Privacy has become the source of defence against the exploitation of personal information in this digital world. With a satisfying experience of the Indian Contract Act, 1872 and the Information technology Act, 2000; The Government of India had analysed the need for an advanced act to protect people’s data from being breached and misused. The Supreme Court’s action of amending the constitutional provisions of Article 21 by adding the Privacy as a fundamental right is being supplemented by the representatives via the Data Protection Bill, 2019 that had been introduced in the Lok Sabha in the 11th of December, 2019.
Why Data Protection Bill, 2019?
The Information Technology Act, 2000 and the IT Rules, 2011 play a critical role in safeguarding the data of the citizens but it is focussed on protecting only sensitive information like the passwords, bank information and card details, health condition of the user, etc. Section 69 of the act gave importance to the country’s interest in individual interest. So, there is a need for an advanced act to protect the privacy of citizens on a multidimensional scale without compromising the country’s sovereignty. The Personal Data Protection Bill is carefully crafted keeping in mind, all that the “digital justice” needs.
- Responsibilities of the Data fiduciary: The data fiduciary is an entity that deals with the personal data and processes them abiding by the legal process. This bill had given guidelines to the data fiduciary to deal with the personal data reasonably without compromising the privacy of the individual. The fiduciary should provide relevant information to the individual regarding the processing of data and provide grievance support; Source of data collection if not gathered from the respective individual and eventually assists the individual regarding complaints on misuse. According to the bill, every action the data fiduciary takes should reach the knowledge of the individual.
- Data fiduciary on protecting the personal data of the child: As the internet had reached a wide arena of population, the bill had put some light on children’s data processing and had drawn some regulations on the principles of data fiduciary dealing with the children’s data. “Guardian Data fiduciary” as it is named by the bill according to subsection 4, is restricted to process the data which are harmful to the children on any aspect. Further, the fiduciary providing services regarding child protection or child counselling does not need the consent of the parent or guardian of the child to offer such services.
- Rights of the person over their data: The individual has some exclusive rights over the data fiduciary to ask for the personal data in a structured manner. Also, the person can ask the fiduciary to correct or change the data that had been created mistakenly, correct the data that had been left out incomplete and also ask the data fiduciary to process the data to the targeted population on a priority basis. A particular person can restrict the disclosure of the data by writing an application to the Adjudicating officer where the disclosure can be restricted by official order. If not satisfied, the person can request for reviewing the order made by the office and on further grounds can move to the Appellate Tribunal.
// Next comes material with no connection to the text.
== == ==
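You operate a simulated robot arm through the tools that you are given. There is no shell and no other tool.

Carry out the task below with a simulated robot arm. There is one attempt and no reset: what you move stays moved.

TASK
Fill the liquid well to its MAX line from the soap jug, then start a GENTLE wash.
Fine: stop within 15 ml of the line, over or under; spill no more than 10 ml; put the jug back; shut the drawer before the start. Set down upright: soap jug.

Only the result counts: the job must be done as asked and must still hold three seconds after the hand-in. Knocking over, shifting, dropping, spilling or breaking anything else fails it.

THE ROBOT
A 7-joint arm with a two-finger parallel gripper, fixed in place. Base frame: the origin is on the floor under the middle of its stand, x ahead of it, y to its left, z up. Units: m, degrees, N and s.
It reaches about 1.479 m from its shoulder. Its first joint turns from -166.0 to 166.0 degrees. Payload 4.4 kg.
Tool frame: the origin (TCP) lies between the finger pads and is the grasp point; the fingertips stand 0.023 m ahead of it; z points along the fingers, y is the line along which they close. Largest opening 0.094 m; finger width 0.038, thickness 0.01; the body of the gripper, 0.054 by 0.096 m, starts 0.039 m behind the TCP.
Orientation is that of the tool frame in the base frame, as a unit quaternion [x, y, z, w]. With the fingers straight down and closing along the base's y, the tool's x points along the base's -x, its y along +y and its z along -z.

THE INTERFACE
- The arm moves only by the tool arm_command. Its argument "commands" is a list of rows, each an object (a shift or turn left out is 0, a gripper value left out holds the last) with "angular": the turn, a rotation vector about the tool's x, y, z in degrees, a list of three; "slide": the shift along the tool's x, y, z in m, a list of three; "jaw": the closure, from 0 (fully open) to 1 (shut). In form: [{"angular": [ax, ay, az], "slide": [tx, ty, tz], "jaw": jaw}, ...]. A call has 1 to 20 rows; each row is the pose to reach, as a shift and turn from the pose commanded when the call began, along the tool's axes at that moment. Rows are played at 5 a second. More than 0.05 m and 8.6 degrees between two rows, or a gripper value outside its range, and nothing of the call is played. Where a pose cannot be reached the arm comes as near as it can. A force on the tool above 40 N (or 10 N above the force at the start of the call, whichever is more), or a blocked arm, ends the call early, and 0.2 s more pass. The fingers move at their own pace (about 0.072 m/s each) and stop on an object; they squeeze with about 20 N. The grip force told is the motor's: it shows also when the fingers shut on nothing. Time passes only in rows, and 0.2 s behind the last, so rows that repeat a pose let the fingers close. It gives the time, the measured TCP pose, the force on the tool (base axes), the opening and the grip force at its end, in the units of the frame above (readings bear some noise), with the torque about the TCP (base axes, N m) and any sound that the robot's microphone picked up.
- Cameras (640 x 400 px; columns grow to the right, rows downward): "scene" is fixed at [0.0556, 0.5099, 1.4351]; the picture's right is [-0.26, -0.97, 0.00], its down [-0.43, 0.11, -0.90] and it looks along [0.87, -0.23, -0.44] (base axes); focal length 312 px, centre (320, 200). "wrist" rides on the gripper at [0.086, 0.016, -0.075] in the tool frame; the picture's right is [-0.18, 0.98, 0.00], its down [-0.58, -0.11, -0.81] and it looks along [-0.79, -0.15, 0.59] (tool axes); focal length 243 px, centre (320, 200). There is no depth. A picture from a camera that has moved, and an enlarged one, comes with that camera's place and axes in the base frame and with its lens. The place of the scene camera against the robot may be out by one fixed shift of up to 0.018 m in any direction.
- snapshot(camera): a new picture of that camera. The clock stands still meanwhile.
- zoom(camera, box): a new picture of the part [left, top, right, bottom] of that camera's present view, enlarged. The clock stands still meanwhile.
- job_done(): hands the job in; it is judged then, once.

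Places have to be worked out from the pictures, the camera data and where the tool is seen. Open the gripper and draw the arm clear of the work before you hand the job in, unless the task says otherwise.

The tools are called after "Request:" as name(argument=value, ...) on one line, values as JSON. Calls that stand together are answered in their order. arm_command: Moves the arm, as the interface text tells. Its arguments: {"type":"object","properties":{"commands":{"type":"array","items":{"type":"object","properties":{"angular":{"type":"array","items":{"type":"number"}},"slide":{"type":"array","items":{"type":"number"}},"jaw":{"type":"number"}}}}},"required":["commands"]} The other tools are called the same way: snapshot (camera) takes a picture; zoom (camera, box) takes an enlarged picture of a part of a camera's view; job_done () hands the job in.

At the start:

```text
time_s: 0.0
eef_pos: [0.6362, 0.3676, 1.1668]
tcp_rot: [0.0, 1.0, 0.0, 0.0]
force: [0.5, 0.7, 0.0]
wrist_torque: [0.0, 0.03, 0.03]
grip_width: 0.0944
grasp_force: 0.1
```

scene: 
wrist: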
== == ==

- Data Protection Authority of India (DPA) – The bill had come up with setting up an authority to govern the data protection measures. Being framed as a data corporate, the body will have a Chairman and a maximum of six members with a wide experience in law, especially in the legal fields of information technology and data protection.
The functions of the body include
Section 69 of the IT Act is being reflected in this bill to give some exceptional powers to the Government to protect the sovereignty and integrity of the nation and to promote international relations. According to the bill, the personal data can be processed by the data fiduciary for investigation purposes and to get any sort of cognizable offense into the limelight. Also, some of the personal data can be ethically processed for journalistic purposes under the regulations prescribed by the Press Council of India.
- monitoring of the provisions of the act by taking prompt action against the data breach,
- creation and maintenance of a database of those digital fiduciaries;
- conducting audit reports on the activities of those fiduciaries;
- Classification of fiduciaries based on function and category;
- Monitoring of technological development and creating rules and regulations to protect personal data.
As we all know, our Indian constitution is the source of Individual rights which is unique and different from other constitutions of the world. The Personal Data Protection Bill had rightly showcased the above statement and had given priority to protect the privacy of the people.